To be fair, another positive is that getting a title might help with gaining some personal pride and a feeling that the district respects you as an adjunct faculty member. An adjunct will receive the official title and they can hold their heads up knowing that when a student calls them professor it is real and not some painful and shameful reminder that they are living a lie.  However, the other 57 percent will still be pained and shamed by the fact that they do the same things and have the same credentials as a professors, but are living the oxymoronic existence in a non-professorial professorship career. An equivalent analogy is hard to find because when someone performs the duties of an office, they have the title of that office.
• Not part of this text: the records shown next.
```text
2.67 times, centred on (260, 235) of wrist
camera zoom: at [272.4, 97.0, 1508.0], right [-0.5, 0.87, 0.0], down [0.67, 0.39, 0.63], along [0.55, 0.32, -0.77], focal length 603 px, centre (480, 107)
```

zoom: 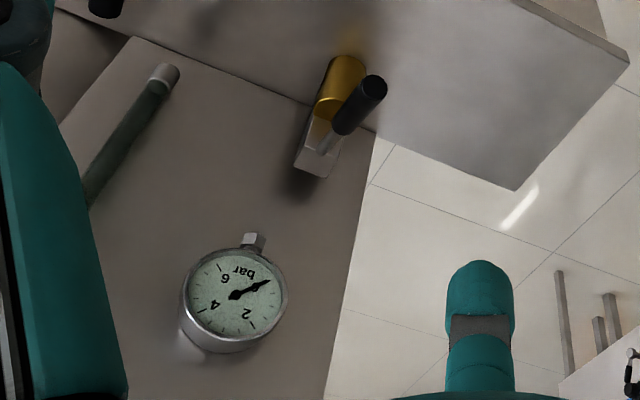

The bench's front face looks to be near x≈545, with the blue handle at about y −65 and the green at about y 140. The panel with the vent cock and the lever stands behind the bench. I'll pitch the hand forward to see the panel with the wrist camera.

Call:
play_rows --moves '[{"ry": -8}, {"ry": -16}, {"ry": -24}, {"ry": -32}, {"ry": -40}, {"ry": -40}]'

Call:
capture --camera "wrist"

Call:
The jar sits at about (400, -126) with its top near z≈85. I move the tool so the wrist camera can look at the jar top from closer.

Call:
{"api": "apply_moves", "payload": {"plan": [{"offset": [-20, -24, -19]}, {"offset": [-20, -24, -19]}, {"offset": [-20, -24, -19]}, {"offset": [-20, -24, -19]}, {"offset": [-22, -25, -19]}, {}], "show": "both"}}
We never call the individual preforming the duties of a president a clerk. There is no real justification to call those who profess, adjuncts, and new rankings are merely missing the point of the problem with adjunctification.

The ranks will also affect the psychological well-being of those lacking ranks, revealing further to them their tenuous professional existence, degrading further the adjunct’s ability to perform their job. I can see many disenfranchised adjuncts feeling even more disenfranchised as they watch some adjuncts (more privileged adjuncts) attain rank while they, the less privileged are occupied by their divisive loyalties to various campuses.  They are the 57%, the new untouchables below Adjunct Professors. What will we call the non ranked adjuncts?

Providing academic rank will help many adjuncts escape living an oxymoronic existence. Many adjuncts with rank will think, “I am not ‘just’ an adjunct, I am an ‘Adjunct Associate Professor.’”  And, many might think, “The district will surely appreciate that I have accomplished this distinction and I bet they’re having some feelings of loyalty towards me.” (Don’t forget to cross your fingers and ignore that you are abused! Forget that you are paid a third of a full-time faculty member for the same work done, the same hours of teaching and grading for that third. Forget that you are relegated to less than full-time in the part-time limbo with no honest paths for advancement into full-time status other than though an insufficient, immoral, and unjust number of job openings in the state and country.)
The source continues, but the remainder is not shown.